Io lavoro nel pomeriggio, cercando di recuperare tempo come possibile (da contratto lavoro 8 ore): lavoro fino alle 19:30; pausa pranzo di 30’; evito distrazioni; al mattino appena sveglio leggo immediatamente le email dal cellulare. Le email che richiedono 1-2 minuti le gestisco subito prima di prepararmi, quelle “un po’ più lunghe” le leggo nei ritagli di 5–10’ in cui i miei figli giocano autonomamente senza uccidersi a vicenda (non pensate di avere intervalli più lunghi con figli di 2 e 5 anni; barare con tablet + Netflix o YouTube non vale), mentre quelle più importanti le gestisco come prima cosa nel pomeriggio.
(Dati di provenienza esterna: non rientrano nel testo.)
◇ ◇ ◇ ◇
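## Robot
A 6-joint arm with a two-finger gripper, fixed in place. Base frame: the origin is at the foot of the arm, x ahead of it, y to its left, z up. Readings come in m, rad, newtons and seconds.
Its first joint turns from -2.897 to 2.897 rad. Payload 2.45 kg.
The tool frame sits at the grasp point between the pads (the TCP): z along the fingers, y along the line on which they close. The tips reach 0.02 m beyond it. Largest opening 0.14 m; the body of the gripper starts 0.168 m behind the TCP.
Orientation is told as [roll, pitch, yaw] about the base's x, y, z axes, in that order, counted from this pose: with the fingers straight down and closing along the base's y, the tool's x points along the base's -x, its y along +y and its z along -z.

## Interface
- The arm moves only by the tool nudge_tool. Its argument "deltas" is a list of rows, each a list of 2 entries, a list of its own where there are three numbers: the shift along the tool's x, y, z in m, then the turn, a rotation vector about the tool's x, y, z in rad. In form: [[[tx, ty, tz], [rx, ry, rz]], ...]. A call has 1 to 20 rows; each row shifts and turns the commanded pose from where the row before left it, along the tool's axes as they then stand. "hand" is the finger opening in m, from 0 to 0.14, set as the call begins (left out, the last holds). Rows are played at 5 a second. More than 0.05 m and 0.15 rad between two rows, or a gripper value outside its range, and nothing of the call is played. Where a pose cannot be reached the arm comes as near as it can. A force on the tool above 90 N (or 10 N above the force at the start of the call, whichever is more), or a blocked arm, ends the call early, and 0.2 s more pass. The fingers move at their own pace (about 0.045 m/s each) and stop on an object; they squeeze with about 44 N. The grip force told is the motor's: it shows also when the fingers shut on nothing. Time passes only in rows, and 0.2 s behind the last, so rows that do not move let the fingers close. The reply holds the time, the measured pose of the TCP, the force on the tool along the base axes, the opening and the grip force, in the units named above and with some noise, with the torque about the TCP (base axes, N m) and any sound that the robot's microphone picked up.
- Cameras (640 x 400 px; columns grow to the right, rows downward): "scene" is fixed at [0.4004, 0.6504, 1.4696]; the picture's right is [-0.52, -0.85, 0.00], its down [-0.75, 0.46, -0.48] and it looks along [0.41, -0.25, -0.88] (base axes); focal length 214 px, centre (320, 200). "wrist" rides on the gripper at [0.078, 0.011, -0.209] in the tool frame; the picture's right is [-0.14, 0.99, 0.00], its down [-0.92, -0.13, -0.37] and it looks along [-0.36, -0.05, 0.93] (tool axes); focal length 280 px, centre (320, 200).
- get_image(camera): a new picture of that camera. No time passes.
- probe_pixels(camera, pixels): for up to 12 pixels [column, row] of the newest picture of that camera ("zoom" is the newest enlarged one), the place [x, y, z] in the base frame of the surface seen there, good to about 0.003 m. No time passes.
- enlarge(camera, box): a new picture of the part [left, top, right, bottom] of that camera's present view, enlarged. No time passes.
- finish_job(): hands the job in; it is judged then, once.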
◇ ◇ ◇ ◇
È pericoloso pensare di avere tempo infinito a disposizione, quindi il “lo faccio dopo nel ritaglio di tempo” non deve sfuggire di mano e non deve diventare una regola. Se serve usare qualche mezz’ora dopo aver messo a letto i figli, fatelo, ma ricordatevi che c’è bisogno di un po’ di decompressione. Non dico relax, perché se come noi vivete in Lombardia…c’è poco da stare allegri e rilassati.

Quando non è urgente, scrivilo

Sembra cinico, ma “vado un secondo a dire questa cosa a mio marito/moglie/compagno/a” può essere una pallina di neve che rotola da una cima innevata. Anche una cosa banale come “ricordiamoci che dobbiamo comprare XYZ” oppure “guarda che domani c’è da fare quello.”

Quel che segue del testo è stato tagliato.